As theologian William Dyrness writes, “[Art] shows us something we can learn in no other way.” Two very different artworks that reference “God with us,” made hundreds of years apart, suggest both the challenge and possibility of this endeavor.
Learning from art in this way might not come easily to us. Our limited expectations of how works of art function might also truncate our understanding of the Incarnation.
Take, for example, the Annunciation Triptych, a 15th-century altarpiece made for a Flemish home by the workshop of Robert Campin. The center panel of the small devotional object depicts Gabriel’s announcement to Mary. The archangel kneels on the left side of the composition and addresses a seated Mary. We can almost hear Gabriel speaking the words from Luke’s gospel: “You will conceive and give birth to a son, and you are to call him Jesus” (1:31).
Meanwhile, Jesus himself—represented as a miniscule alabaster-white infant carrying a tiny wooden cross—bursts through a window above Gabriel’s head and zips through the air on a sharp, downward diagonal. If we trace the implied line of his descent, we find that he is heading straight for Mary’s womb. To our 21st-century eyes, it is an incredibly strange, even humorous, image.
We might think that the artists of the Annunciation Triptych are offering us an extremely literal illustration. It’s as if they thought, Well, the Incarnation is God with us, so here’s a picture of God on his way to be with us. Very little imagination is required; the painting’s meaning appears to sit on the surface.
We may interpret the painting in this way because we are familiar with pictures that directly tell us something: Advertisements and explainer graphics constantly announce what we should buy, who we should desire, and how we should think. If that is what we expect of images, then that is all we will see in the Annunciation Triptych. And thus, Incarnation becomes limited to a specific narrative moment rather than functioning as a cosmic folding of time and eternity. Wonder trickles away, absorbed by a dogmatic diagram. There is much more to see in the Annunciation Triptych…
Using delicate brushes and luminous oil paint, the artists pack this small three-panel painting full of detail. Instead of locating the Annunciation scene against a sacred gold background, as many medieval mosaics do, the altarpiece artists depict Mary and Gabriel in a recognizable 15th-century Flemish home. We see an oval table in the center of the room and a long wooden bench against a large fireplace.
In the right-hand panel, we glimpse Joseph in his carpenter’s workshop, with a city visible through the window.

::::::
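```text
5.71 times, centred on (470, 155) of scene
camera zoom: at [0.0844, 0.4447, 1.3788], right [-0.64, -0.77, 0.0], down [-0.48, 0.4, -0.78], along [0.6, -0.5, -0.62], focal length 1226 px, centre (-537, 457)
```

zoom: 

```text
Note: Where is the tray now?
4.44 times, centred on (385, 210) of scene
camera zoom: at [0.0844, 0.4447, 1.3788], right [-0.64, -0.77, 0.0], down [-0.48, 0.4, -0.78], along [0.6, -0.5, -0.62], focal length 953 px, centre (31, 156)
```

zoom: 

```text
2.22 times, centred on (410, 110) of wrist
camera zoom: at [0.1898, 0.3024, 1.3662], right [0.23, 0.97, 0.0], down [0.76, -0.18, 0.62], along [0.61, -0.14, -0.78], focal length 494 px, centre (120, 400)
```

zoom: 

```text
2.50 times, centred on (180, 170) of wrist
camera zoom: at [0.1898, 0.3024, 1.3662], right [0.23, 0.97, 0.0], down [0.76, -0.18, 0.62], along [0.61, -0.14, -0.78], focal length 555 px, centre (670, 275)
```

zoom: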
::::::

The left-hand panel depicts a walled garden with a Flemish couple in contemporary dress kneeling just outside the door to Mary’s home. The sacred is brought into the mundane.
In addition to the homunculus—the miniature representation of an infant Christ flying through the room—the artists pepper the scene with symbols that would have been familiar to a 15th-century audience. The lilies in a vase on the table are not just decorative; they represent Mary’s purity. A wisp of smoke curls up from a recently extinguished candle. In other artworks from the period, a lit candle represents the presence of the invisible God. But in this painting, that symbol is no longer needed since God himself is now incarnate and physically present.
While the altarpiece ostensibly depicts a particular moment from Luke’s gospel, it actually shows us, as philosopher James K. A. Smith writes, how the Incarnation is “the collision of time and eternity in Christ.” For instance, the mousetraps in Joseph’s workshop point to the end of Jesus’ life on earth. The little wooden contraptions reference Augustine of Hippo’s declaration that “the Lord’s cross was the devil’s mousetrap.” The painters thus present us simultaneously with Christ’s conception and his death.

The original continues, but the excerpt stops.